Dr Alicia Miers1,2,3, Dr Bronwyn Griffin1,2,4, Professor Roy Kimble1,2,3,4

1Queensland Children’s Hospital, South Brisbane, Australia, 2University of Queensland, St Lucia, Australia, 3Centre for Children’s Burns and Trauma Research, South Brisbane, 4101, 4Queensland University of Technology, Brisbane, Australia

Abstract:

The aim of this study is to document and describe the effects of oven door burns in children. This project hopes to contribute to further evaluation of strategies to reduce the frequency and severity of oven door burns.

Retrospective burns registry and departmental database review of all children with oven door burns treated at The Stuart Pegg Children’s Burns Centre between July 1998 and October 2002 were compared with children treated at the Pegg Leditschke Children’s Burns Centre from the time of its opening in November 2014 to October 2018.

Results revealed that in the 1999-2002 group, thirty-four children, median age ten months, sustained partial thickness burns to the hands.
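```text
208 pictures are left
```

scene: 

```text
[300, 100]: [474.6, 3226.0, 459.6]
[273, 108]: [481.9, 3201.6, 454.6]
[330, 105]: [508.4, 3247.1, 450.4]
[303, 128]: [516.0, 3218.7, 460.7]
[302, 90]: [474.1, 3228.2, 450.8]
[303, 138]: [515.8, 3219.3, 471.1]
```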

One child required skin grafting and eleven (32%) required scar management. In the 2014-2018 group, seventy-nine children, median age eleven months, sustained superficial or partial thickness burns, with seventy-two cases (90%) involving the hands. Two children required grafting, and six patients required inpatient management. The median time to re-epithelialisation was 10 days for those patients that did not require grafting and 9 patients required scar management (11%).

Oven doors remain a hazard to the hands of young children, especially between the ages of seven and fifteen months. There has been no significant change to the nature or impact of oven door burns between these two groups of data spanning almost twenty years. Action is required to review the safety standards of household oven doors, as the current standards are not effective in protecting children from contact injuries.


Biography:

Dr Alicia Miers is a Registrar with the Paediatric Surgery, Urology, Burns and Trauma Unit at Queensland Children’s Hospital.